Since 2012-13, when Stalin undertook a major internal cleansing of the party by installing his own men at various posts across the state, he has left little doubt that he is the heir apparent and a force to reckon with. The few who stood by his brother Alagiri then also jumped ship to Stalin’s side later, or vanished altogether.
For all practical reasons, Stalin is now the party’s number 2. What he has tried ever since, and mostly failed in, is to project himself as the most important decision-maker of the DMK, even above Karunanidhi. With his appointment as the working president, he is still not there yet.

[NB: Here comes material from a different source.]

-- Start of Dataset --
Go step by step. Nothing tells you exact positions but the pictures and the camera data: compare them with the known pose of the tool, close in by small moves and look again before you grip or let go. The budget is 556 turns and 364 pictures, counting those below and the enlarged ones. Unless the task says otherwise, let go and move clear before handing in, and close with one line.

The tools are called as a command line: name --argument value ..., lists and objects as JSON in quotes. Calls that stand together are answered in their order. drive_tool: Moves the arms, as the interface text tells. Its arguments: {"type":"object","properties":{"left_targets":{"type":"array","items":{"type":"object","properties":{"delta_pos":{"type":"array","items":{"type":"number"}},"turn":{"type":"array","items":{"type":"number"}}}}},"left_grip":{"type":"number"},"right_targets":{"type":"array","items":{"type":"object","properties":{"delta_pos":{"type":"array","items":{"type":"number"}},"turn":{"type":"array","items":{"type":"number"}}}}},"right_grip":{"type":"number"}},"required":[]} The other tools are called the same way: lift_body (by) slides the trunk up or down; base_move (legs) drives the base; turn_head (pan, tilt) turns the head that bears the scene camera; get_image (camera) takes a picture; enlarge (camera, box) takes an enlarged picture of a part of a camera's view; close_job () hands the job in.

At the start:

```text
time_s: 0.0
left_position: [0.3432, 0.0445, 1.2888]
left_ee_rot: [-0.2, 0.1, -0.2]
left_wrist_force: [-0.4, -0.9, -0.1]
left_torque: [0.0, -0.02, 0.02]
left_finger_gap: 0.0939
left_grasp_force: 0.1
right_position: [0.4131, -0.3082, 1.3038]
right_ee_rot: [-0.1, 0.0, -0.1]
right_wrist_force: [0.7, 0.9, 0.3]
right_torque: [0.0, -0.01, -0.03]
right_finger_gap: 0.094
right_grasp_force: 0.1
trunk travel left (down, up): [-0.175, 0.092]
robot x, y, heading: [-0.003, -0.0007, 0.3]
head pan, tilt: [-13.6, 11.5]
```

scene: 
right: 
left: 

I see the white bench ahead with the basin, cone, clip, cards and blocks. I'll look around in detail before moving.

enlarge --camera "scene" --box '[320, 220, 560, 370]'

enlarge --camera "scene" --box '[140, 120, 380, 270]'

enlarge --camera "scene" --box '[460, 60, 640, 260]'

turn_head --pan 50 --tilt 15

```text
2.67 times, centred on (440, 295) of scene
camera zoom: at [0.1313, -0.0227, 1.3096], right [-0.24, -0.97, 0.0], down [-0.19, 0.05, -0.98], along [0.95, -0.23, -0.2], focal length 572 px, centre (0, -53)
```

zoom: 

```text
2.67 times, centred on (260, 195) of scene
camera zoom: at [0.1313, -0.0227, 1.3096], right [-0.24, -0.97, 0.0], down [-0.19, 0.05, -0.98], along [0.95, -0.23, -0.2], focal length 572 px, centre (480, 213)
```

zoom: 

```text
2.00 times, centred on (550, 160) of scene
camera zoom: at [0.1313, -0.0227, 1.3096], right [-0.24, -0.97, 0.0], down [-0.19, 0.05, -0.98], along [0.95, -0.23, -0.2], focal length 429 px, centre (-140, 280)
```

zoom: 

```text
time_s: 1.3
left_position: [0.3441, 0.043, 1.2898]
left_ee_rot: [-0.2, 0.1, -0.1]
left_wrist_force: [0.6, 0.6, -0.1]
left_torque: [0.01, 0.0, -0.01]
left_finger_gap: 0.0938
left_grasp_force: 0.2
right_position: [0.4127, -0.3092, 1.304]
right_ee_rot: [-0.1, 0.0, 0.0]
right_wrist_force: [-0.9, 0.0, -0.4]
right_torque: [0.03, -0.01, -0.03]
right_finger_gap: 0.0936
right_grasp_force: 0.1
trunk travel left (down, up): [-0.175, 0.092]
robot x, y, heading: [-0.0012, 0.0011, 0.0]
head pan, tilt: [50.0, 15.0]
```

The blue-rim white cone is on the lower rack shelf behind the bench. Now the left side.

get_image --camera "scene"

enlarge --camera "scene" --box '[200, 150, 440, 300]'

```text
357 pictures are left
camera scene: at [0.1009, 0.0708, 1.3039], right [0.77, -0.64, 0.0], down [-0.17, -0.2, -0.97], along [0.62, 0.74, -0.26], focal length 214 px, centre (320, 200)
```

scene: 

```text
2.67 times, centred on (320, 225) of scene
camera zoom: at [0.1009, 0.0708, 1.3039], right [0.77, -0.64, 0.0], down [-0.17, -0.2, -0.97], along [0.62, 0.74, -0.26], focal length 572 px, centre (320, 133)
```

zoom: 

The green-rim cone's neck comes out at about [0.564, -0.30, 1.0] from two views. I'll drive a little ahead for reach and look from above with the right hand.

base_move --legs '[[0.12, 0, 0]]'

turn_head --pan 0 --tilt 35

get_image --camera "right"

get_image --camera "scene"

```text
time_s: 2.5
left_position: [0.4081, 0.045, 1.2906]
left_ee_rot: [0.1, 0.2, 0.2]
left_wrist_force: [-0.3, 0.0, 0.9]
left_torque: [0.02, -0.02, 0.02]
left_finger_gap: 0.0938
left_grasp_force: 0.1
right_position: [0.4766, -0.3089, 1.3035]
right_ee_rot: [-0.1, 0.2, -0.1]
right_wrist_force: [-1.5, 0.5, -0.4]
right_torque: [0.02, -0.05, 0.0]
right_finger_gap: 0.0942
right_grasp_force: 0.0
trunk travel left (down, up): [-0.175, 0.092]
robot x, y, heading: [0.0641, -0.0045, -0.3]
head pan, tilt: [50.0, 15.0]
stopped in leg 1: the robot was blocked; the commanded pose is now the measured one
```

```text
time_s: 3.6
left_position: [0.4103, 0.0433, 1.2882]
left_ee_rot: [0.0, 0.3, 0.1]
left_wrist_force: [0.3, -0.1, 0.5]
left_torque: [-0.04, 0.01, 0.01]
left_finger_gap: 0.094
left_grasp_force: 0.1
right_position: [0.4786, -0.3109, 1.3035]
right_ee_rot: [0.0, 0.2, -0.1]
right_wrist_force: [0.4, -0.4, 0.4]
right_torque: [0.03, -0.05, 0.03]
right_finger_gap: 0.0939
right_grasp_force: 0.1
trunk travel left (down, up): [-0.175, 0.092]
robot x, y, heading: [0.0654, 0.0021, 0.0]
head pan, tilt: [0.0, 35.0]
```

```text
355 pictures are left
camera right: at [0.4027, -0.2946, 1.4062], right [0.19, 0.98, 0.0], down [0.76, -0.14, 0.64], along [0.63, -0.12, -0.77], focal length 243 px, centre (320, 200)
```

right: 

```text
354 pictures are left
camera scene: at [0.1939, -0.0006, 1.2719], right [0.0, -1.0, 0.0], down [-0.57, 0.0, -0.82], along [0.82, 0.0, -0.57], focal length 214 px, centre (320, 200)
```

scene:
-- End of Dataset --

The fact that Stalin was not entirely welcome to taking over the party was perhaps best illustrated by Karunanidhi’s response to RK Radhakrishnan of Frontline. When the question of a working president was posed to him, Karunanidhi asked, “What’s a working president? Do you mean to say that I am incapable of working?”
Stalin’s appointment as the working president of the DMK will officially kick off the reign of next-generation leadership in Dravidian politics. With Sasikala’s takeover of the AIADMK and Stalin at helm, the stage for the future battles is set – it will be Sasikala vs Stalin. The arguments pitting Karunanidhi against Jayalalithaa will soon be a thing of the past.
4 January will also be an important landmark in the ideological decay of Dravidianism. While most leaders of the DMK – until Stalin – have been knowledgeable ideologues, and contributed to the strong ideological foundation of the party, Stalin has projected himself to be malleable to ‘modern thinking’, which is euphemism for ideological bankruptcy.
He has not proven to be a good opposition leader just yet. Lost amidst lack of charisma and undeserving ego, Stalin never seemed to have the panache to take on Jayalalithaa.
While he has been credited with the limited success of the DMK in 2016, in performing better than 2011, there was a narrative created by his camp to blame Karunanidhi for the loss. Whatever the truth may be, he cannot shy away from responsibility now.
But overall, for the state of Tamil Nadu, what does this mean? Not much. Unless his ascension significantly recharges the DMK, giving it the capability to defeat the AIADMK and take control of Fort St George, this is just a dull, logical next-step in a long, drawn-out transition.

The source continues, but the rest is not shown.